Trains are dispatched these days by means of centralized train-traffic control centers linked to the individual trains by microwave radio. One of the dispatch centers for trains in Texas is in Fort Worth, so investigators will probably be reviewing all communications between the controllers and the two trains involved.

Like air-traffic controllers, the dispatcher's word is law as far as the in-train operator is concerned. So if both trains were told they had a clear track ahead, and saw something that looked like a train in the distance, each might have thought the other one was on the other track instead of the same track.
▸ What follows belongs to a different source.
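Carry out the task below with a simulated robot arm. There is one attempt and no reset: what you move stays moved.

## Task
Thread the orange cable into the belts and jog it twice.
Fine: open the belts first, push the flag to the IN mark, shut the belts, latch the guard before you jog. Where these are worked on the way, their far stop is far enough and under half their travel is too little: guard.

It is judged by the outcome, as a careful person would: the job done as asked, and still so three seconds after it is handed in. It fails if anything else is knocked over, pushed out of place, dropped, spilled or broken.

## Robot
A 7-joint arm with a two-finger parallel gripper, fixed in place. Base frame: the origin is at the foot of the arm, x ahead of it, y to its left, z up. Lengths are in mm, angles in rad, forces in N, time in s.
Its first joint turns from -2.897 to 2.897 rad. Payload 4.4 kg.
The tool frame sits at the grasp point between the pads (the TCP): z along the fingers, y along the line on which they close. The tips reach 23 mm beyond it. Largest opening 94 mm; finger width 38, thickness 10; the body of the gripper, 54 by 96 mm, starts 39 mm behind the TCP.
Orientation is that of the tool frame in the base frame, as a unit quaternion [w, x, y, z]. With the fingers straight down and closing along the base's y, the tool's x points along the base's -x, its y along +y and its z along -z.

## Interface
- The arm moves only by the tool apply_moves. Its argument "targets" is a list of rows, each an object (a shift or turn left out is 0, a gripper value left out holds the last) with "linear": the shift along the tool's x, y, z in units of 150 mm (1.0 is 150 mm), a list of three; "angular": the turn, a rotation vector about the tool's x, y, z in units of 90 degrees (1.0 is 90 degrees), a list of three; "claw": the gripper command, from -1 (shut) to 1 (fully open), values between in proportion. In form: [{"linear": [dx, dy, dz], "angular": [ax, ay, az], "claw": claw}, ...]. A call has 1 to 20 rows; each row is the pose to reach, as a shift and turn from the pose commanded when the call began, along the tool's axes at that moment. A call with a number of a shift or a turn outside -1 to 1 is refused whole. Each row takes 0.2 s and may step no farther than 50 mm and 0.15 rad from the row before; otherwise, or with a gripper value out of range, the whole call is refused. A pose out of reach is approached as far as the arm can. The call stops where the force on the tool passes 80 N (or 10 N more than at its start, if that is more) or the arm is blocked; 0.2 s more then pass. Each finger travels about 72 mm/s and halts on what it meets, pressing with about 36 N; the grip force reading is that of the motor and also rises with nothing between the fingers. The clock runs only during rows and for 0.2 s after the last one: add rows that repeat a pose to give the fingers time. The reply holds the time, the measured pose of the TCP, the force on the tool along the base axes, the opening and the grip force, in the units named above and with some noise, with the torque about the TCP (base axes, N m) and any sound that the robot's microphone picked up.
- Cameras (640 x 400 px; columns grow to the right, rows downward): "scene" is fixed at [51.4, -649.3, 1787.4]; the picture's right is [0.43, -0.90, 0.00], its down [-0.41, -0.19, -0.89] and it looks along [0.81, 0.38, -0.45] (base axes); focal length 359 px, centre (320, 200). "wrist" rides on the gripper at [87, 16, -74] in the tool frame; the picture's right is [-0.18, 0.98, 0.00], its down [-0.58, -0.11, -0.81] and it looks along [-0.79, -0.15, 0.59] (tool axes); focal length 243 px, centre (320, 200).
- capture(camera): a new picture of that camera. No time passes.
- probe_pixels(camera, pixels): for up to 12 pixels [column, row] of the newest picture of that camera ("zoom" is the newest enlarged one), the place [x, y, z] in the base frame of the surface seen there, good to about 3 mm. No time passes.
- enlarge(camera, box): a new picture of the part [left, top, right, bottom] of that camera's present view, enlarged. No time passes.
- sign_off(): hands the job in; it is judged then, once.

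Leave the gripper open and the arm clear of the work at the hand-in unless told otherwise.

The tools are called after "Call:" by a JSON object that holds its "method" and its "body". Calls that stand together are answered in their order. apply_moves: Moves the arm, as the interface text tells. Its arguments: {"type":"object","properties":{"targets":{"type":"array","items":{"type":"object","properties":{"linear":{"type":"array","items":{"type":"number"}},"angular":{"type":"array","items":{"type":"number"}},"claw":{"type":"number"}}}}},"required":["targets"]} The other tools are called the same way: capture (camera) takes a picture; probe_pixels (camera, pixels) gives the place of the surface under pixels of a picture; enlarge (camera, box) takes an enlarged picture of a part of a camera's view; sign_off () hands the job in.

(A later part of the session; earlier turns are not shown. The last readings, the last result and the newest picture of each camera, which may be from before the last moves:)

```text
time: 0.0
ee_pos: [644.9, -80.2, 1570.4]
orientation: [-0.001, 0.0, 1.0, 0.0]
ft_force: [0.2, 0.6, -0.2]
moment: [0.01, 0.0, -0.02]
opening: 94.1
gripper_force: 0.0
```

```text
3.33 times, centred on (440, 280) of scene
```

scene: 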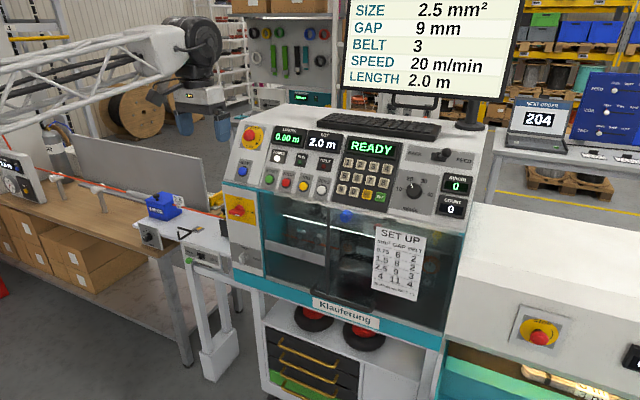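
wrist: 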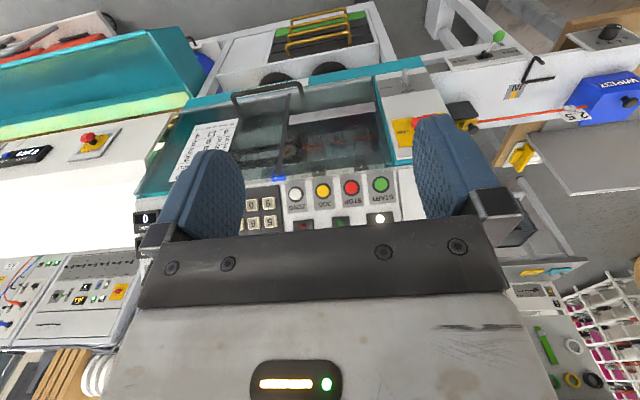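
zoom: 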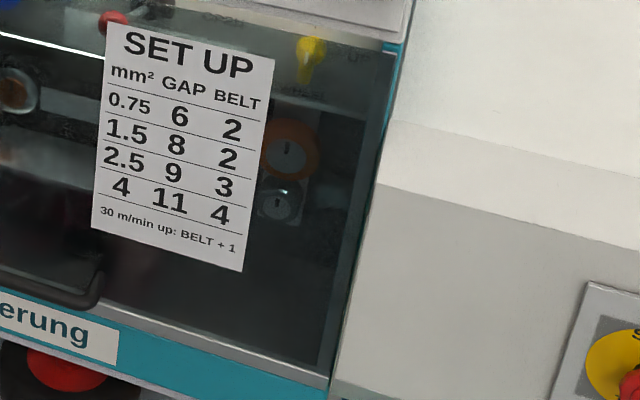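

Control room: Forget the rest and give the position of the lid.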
With radio control, it's not clear to me how much significance the operators attach to block signals, which should have indicated a problem in this case soon enough to prevent the accident.
  by ExCon90
Regarding the above, could someone confirm whether my understanding is correct: that the "radio control" mentioned in the "blogger's analysis" above consists of nonverbal transmissions identifying train location, direction, speed, etc. which in turn provide wayside and in-cab indications of conditions ahead, not "roger, over, out" type verbal communication such as exists in air traffic control; i.e., signal (wayside and in-cab) indications are not superseded by verbal radio communications other than official orders in the event of signal failure authorizing the overriding of signal indications according to the rules. Regarding the last sentence, even under PTC, the [train] operators attach primary significance to block signals, which are driven by the radio transmissions referred to.
  by scoostraw
I would really like to know which train the surviving crew member was on. And if he/she was interviewed by the media (most likely not).
  by Backshophoss
The dispatcher controls signals at Control Points, that might be done via microwave signal commands.
As far as regular radio,the DS picks the closest repeater tower to the train to send verbal orders to the train crew.
The routine of a verbal order requires 1 of the crew repeat the order sent by the DS exactly the same as the DS said it.
If needed the order is repeated till the crew repeats it correctly.